→ **STATED EXERCISE**
Copy out all of the data exactly as it appears.

→ **MATERIAL**
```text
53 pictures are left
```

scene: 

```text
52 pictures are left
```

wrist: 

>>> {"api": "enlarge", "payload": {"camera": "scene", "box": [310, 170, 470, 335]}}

→ **ANSWER BELOW**
```text
53 pictures are left
```

scene: 

```text
52 pictures are left
```

wrist: 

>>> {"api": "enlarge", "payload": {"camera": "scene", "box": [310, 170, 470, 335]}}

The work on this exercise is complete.